01. September 2005
WAKE OF THE FLOOD
For a time in the 19th century, New Orleans was the most cosmopolitan city in the world. People from Africa, the Carribean, Europe, Asia and elsewhere were crammed in to compact neighborhoods to live next to one another. There wasn't even room for widespread self-segregation. (This was before New York became the quintessential melting pot of the US.) There was such an abrupt fusion of culture and custom in the Big Easy-- the likes of which had never been seen before.
The Mississippi Delta was the birthplace of the blues, which is the mother of all contemporary music. The Creoles in New Orleans, of African and French origin, were considered equal to the whites, and therefore privy to instruction in the classical European music tradition. But something happened along the way and suddenly anyone with any skin tone other than white became black. So when these musicians took their classical styles and mixed with the Black blues players...ragtime, and then Jazz were born. And it was born in this city between Lake Ponchartrain and the Mississippi river. Something beautiful spawned from from Intolerance--and it was here, in this port city, in the Great State of Louisiana...with it's Napoleonic Code and Parishes. The home of Culture for a burgeoning America.

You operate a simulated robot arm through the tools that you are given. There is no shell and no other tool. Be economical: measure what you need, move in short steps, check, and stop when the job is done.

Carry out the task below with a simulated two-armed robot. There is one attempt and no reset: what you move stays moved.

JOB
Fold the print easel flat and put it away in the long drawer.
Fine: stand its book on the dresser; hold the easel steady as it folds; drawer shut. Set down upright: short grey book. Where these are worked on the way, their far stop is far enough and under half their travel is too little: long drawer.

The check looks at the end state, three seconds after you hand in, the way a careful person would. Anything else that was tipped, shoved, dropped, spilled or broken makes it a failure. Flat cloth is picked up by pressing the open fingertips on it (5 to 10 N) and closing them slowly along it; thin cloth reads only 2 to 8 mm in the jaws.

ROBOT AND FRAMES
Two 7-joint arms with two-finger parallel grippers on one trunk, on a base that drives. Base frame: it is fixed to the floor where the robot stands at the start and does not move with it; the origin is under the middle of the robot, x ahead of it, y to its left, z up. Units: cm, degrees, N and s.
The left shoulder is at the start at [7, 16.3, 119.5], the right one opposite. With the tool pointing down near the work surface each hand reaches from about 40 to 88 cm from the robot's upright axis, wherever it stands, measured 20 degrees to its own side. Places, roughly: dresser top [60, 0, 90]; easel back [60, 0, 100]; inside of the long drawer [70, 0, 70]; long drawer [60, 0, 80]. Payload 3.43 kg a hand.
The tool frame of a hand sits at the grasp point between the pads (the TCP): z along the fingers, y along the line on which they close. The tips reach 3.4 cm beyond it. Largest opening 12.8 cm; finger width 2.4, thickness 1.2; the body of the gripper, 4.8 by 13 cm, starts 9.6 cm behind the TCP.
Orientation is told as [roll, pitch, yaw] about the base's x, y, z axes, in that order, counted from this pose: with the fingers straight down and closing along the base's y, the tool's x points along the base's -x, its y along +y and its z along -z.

True, the New Orleans of the 21st century was never perfect, hell it was always dangerous (and coincidentally exciting) but never perfect at any time. But what city is? But as a Native Louisianian, it sorrows me beyond words regard the destruction this city has faced in the last few days, and the suffering it's inhabitants (as well as those who live along the Gulf Coast) have had to endure. I spent much time from New Orleans to Slidell to Gulfport and Biloxi, and all along the Gulf Coast to Mississippi and Alabama, and was awestruck to see places I had known so well inihilated by the unprecedented destructive whims of Mother Nature.

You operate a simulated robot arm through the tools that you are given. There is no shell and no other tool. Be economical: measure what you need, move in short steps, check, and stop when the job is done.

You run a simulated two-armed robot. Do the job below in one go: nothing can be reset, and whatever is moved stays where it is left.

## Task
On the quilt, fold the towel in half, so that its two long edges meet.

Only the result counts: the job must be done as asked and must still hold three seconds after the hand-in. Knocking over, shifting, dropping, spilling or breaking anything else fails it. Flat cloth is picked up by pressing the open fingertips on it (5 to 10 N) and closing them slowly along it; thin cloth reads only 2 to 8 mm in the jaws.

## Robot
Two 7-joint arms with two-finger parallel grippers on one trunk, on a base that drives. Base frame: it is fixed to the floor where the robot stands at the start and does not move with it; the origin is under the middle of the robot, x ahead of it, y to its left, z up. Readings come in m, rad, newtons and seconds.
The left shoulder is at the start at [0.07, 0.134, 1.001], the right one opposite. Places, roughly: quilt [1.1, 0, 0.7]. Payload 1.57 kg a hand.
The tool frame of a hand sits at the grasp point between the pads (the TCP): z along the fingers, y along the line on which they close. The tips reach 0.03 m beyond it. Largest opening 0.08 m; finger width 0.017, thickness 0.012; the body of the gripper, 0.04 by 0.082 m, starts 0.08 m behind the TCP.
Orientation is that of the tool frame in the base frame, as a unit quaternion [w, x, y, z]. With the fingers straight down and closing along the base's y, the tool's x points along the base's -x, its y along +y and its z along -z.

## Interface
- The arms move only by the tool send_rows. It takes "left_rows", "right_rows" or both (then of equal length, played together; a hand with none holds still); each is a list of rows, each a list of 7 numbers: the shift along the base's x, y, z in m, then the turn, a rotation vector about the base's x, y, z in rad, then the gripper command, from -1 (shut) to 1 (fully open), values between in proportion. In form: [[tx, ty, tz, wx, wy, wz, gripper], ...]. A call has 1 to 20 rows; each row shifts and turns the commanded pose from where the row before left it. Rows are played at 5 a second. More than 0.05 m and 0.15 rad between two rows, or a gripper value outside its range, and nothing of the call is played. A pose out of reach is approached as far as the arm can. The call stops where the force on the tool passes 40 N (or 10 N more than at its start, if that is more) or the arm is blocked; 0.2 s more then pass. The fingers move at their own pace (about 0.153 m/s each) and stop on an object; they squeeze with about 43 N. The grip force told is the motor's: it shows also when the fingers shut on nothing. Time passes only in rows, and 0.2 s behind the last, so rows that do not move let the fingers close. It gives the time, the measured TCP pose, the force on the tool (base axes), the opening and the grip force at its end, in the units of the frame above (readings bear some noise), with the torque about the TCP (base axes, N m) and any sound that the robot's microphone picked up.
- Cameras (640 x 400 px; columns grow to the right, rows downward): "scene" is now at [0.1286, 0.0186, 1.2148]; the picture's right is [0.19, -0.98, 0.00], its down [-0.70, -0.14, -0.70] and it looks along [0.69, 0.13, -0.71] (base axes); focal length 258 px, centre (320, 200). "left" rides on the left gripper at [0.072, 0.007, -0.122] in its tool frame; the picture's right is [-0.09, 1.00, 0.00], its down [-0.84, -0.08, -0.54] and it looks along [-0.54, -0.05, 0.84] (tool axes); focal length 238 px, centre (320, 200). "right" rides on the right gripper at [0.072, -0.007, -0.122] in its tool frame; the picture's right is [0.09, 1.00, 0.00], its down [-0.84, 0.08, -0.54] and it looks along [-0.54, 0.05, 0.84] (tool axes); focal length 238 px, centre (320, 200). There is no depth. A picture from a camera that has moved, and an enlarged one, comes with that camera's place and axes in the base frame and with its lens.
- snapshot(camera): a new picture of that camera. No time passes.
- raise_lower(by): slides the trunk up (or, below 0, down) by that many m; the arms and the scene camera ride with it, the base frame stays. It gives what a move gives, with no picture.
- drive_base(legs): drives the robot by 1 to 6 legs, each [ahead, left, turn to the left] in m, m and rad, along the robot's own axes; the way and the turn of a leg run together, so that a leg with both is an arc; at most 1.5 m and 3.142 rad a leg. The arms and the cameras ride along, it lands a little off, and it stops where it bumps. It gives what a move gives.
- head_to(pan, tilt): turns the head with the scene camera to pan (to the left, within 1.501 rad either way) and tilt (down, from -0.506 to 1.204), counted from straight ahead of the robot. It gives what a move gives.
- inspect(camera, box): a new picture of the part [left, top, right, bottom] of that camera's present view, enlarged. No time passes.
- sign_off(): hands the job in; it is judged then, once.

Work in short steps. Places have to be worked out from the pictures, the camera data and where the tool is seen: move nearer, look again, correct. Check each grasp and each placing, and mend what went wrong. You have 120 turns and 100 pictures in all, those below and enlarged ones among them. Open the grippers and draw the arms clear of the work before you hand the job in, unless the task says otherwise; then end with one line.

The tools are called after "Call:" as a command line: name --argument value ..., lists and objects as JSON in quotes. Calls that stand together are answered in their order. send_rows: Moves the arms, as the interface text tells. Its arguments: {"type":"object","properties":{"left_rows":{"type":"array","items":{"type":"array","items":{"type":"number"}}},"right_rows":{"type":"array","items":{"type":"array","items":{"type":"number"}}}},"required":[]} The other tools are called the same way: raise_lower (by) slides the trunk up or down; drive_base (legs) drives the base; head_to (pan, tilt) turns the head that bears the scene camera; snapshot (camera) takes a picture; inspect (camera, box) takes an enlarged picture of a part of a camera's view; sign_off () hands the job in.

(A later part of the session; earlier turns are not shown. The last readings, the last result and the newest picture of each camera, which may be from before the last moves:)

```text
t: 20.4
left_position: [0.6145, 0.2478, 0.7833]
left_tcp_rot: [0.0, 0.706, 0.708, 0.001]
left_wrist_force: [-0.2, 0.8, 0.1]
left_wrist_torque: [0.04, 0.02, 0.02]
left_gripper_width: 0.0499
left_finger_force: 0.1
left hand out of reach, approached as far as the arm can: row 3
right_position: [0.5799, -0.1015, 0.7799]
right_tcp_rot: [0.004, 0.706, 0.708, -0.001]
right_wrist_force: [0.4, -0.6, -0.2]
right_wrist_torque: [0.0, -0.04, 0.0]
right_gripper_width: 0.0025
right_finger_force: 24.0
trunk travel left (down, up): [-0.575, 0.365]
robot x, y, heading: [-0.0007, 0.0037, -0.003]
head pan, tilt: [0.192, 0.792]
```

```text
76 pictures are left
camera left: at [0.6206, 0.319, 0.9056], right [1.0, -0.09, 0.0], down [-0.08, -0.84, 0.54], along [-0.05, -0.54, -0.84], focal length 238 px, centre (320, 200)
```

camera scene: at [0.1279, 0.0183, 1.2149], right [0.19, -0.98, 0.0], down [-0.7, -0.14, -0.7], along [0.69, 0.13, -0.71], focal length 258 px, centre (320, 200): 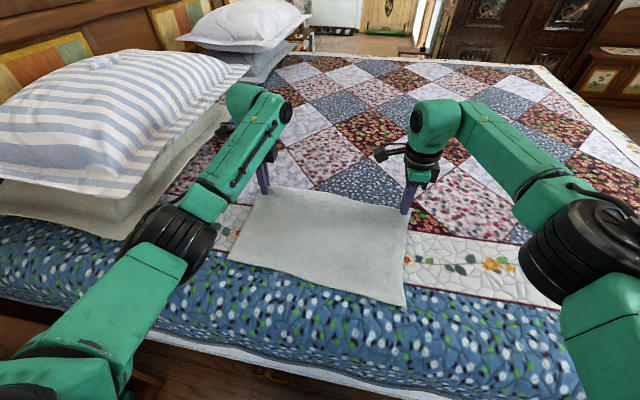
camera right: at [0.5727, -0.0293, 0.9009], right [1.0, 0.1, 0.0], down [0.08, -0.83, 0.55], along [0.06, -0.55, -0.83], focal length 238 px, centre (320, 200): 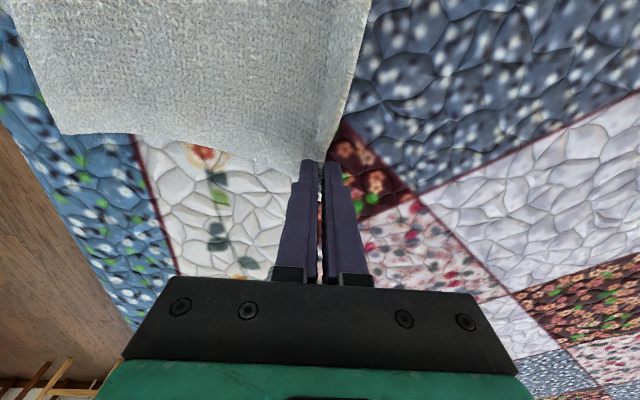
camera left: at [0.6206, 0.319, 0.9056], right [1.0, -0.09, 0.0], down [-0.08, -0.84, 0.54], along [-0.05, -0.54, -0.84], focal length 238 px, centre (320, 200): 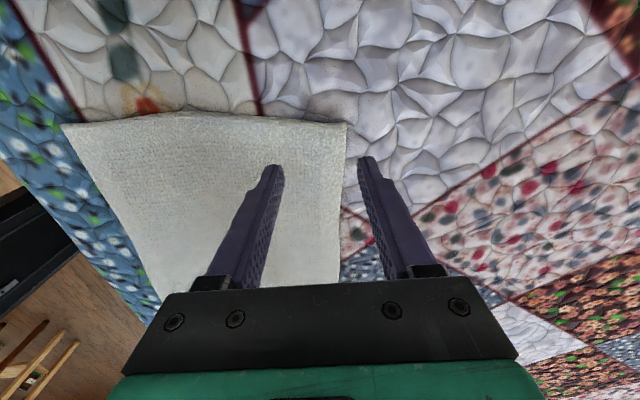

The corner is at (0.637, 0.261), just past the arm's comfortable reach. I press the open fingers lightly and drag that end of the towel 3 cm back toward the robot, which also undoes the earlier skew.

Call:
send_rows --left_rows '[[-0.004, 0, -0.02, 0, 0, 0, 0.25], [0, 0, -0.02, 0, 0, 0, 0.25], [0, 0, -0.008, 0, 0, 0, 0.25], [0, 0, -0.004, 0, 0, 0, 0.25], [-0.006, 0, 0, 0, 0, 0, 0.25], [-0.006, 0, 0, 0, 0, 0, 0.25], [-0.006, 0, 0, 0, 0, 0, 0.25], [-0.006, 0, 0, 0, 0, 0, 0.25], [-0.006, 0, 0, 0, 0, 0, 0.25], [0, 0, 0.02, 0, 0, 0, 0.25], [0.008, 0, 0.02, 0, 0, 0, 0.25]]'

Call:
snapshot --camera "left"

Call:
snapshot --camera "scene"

This year started off with yet another example of Mother Nature's fury, an unforseen tsunami. Wiping away businesses and homes and lives in the hundreds of thousands (if not millions). This time the menace had a name, and that name was Katrina. No words can be of any solace at a time such as this and perhaps the only thing that can be of any comfort is the eternal nature of the Human Will to triumph over catastrophe. To have enough hope and faith to perservere, to overcome the painful obstacles that lie ahead. To band together as brothers and sisters and take refuge in the fact that above all, through trials and tribulations--the interminable Human Spirit will carry on.
With 80 per cent or so of the city of New Orleans underwater, a full evacuation called for, and virtually endless destruction...I simply hope that the loss of life will be minimized, and suffering ended as quickly as possible. The Army Corps of Engineers failed to plug breaches in the levies, and there wasn't enough National Guardsmen to go around since most of them are in Iraq. Let's just hope priorities will be realized in a timely manner, and the survivors can be aided with food and shelter.